Irregulars or non-regulars are workers with short-term, part-time contracts or dispatched by manpower agencies who work for lower wages and with less job security.

Angry 20s

Beneath the controversy lies the simmering anger of those in their 20s who feel deprived of opportunities in life compared to their parent generation, many experts and observers point out. Fairness has been a growing call of younger generations, which established politics have failed to heed, they say.

“It is infuriating. Job seekers have been making efforts to even just land an interview for positions there (Incheon airport),” said Jung, a 27-year-old job seeker in Daejeon.

“The focus should be on providing equal opportunities and level-playing field, not giving a leeway to some particular groups for the jobs that many fight so much for.”

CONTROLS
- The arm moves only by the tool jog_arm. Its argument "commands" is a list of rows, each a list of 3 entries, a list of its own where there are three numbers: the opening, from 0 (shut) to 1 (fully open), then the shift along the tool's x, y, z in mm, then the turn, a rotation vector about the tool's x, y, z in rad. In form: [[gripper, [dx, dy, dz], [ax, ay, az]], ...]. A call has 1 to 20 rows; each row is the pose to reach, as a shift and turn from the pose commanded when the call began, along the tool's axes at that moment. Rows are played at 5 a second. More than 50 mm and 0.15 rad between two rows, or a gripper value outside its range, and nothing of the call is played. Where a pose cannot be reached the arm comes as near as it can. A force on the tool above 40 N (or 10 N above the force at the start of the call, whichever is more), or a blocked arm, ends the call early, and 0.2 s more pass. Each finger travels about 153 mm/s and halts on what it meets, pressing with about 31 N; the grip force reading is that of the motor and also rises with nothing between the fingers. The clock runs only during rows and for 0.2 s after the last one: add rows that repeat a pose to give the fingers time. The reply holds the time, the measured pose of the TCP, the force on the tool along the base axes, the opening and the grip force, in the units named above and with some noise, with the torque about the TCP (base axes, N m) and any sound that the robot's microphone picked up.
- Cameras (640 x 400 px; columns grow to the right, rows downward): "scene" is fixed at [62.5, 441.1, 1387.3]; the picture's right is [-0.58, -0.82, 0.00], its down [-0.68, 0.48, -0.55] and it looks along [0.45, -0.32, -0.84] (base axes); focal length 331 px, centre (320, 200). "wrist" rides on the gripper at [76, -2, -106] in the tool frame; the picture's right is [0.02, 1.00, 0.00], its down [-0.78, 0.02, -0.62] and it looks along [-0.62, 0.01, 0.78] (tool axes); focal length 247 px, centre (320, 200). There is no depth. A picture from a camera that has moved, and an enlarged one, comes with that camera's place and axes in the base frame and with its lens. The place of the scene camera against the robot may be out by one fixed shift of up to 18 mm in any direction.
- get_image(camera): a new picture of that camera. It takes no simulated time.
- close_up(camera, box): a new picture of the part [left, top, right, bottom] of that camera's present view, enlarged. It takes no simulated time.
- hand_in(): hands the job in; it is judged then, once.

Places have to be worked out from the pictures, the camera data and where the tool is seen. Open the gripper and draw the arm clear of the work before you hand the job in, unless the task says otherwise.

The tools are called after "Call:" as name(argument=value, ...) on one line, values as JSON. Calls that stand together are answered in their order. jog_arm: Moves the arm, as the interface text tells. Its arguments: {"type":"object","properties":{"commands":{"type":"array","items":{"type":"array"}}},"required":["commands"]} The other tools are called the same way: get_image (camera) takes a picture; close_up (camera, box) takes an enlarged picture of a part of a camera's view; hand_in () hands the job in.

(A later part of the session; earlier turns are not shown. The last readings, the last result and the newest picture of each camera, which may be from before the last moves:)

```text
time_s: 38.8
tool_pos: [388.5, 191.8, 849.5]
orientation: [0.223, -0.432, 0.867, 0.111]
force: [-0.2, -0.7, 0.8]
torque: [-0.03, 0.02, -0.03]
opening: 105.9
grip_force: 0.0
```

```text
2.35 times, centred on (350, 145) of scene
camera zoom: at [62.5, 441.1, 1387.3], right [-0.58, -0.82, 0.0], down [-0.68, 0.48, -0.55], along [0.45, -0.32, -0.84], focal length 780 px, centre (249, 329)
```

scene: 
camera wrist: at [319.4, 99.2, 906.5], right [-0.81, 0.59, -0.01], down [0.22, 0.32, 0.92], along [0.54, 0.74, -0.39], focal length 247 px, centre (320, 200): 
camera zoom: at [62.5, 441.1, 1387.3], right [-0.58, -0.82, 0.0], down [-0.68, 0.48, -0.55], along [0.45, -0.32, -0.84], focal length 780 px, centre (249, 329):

Jung felt the government and ruling party have been unfairly criticizing young job seekers and regular employees at the airport operator by reducing their claims to just “fake news.”

“President Moon must have pushed for the irregular workers’ policy out of good will, but in the process, some people felt left behind and deprived of opportunities,” said Koo Jeong-woo, a sociology professor at Sungkyunkwan University.

“The airport case has touched upon the most sensitive issues for the 20s which are fairness and justice,” he added. 

Rep. Ha Tae-keung of the opposition United Future Party, echoed a similar view.

“Fairness is a belief that young people who work hard get rewarded more than those who work less,” he said on social media.

He criticized the ruling camp’s lack of empathy for those in their 20s who would go for a 200:1 competition for the lowest-ranking government job that pays 23 million won ($19,100) a year.

Giving jobs that pay 35 million won per year to a certain group without open competition is unfair, he stressed.

In criticism of Rep. Kim, he also said the reality faced by young job seekers now is completely different from when Rep. Kim was young. “Don’t add fuel to the anger of 20s in these dog days of summer.”